IMO Patreon has already broken through the mental mode of "sign up for multiple sub-$5 things and have a single bill at the end of the month."
Any big services out there doing a-la-carte premium features?
This might seem like a tweet soundbite,but it goes to the root of the problem - twitter develops its features in a vacuum and actively refuses to listen to its users.
I'd also argue that they picked a horrible price point - it's too expensive for most twitter users, and too cheap for the ones willing to pay. The demographic of people willing to pay for twitter is not extremely price sensitive, and going for a lower price point will only insignificantly expand it. Going for a higher price point with more value add (remove "promoted tweets" garbage) would be significantly more appealing.
Is this not just listed as a feature? To be honest, I would pay 4.99 a month to get that blue check mark
Seems like a good way to push a ideological/political agenda, too.
The changes we are paying for are client-side features only! There's no change to twitter.
For example, you can't edit a tweet, you can only delay sending the tweet for a few seconds while you stare at the tweet!
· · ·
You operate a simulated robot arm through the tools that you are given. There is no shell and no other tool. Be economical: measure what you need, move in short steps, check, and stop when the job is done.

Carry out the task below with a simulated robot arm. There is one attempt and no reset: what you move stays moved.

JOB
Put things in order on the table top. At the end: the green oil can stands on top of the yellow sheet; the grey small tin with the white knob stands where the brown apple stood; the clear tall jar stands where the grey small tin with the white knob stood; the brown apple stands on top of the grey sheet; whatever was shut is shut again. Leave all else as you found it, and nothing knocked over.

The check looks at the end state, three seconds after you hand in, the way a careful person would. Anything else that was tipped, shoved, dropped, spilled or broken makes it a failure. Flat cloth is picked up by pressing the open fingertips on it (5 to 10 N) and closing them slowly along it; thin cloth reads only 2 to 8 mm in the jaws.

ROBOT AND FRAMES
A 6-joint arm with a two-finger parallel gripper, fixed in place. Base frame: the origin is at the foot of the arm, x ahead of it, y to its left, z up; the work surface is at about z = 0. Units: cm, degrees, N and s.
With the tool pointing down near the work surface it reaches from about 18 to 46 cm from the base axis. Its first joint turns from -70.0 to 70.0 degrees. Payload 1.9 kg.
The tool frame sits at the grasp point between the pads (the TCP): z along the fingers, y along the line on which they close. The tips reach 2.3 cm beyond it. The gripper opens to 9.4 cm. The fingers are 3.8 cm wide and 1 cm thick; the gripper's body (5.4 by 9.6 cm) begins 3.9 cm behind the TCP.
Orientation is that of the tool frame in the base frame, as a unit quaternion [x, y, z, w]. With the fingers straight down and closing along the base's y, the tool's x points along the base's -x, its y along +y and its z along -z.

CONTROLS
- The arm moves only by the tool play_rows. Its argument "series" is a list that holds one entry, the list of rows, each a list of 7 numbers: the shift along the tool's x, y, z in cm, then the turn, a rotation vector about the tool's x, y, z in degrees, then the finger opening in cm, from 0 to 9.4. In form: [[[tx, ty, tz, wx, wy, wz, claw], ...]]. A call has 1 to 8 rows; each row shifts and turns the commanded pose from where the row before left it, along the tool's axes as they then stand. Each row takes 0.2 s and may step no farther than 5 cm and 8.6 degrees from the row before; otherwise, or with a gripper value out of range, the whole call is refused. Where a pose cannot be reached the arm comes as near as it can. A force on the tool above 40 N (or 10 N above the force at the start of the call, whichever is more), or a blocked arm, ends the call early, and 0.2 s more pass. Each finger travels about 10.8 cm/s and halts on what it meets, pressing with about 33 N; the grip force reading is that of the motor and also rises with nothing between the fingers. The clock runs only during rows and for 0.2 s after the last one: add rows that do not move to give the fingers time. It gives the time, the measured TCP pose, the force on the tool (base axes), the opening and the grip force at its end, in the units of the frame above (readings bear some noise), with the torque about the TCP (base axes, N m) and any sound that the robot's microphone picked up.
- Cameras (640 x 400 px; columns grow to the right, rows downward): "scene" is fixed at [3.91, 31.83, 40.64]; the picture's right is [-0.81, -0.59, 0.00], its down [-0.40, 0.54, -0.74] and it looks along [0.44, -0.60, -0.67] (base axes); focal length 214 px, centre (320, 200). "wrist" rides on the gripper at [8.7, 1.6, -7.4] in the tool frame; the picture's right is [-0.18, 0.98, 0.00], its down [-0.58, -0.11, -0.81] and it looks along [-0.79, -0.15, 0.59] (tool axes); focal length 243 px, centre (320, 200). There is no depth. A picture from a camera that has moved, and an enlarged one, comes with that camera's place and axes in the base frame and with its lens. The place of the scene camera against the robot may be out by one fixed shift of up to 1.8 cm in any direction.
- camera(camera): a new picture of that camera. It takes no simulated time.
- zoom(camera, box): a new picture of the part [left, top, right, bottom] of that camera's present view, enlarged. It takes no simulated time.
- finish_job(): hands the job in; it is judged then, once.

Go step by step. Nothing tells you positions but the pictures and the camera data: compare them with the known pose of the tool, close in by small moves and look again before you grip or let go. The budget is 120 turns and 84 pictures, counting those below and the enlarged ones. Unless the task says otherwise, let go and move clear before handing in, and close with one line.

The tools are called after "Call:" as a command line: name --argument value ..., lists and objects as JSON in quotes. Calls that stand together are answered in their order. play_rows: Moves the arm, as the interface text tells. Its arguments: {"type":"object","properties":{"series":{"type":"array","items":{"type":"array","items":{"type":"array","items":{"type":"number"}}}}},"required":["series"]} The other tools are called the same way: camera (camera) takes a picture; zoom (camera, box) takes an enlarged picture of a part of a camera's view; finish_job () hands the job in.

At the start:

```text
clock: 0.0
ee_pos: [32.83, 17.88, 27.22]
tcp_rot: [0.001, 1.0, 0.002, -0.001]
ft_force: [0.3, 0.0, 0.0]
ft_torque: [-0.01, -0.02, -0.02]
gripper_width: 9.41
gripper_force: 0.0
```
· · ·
- Undo/Edit is just basic functionality being sold for money.
- Reader View wouldn't be necessary if twitter threads weren't hot garbage to begin with.
I really don't mind paying for a good product, and overall I like twitter the most out of all the other big social sites. However, what I've been seeing for years now is that they refuse to build the best product possible for most of their users, and they would rather stagnate than improve it "for free".
Disclaimer: Not associated with the tweet above, but I was the TL for Reader :)
I’m going to guess that I won’t find any NY Post stories about Hunter Biden’s infamous laptop on this filtered platform.
Honestly this just sounds like a door fee for an echo chamber.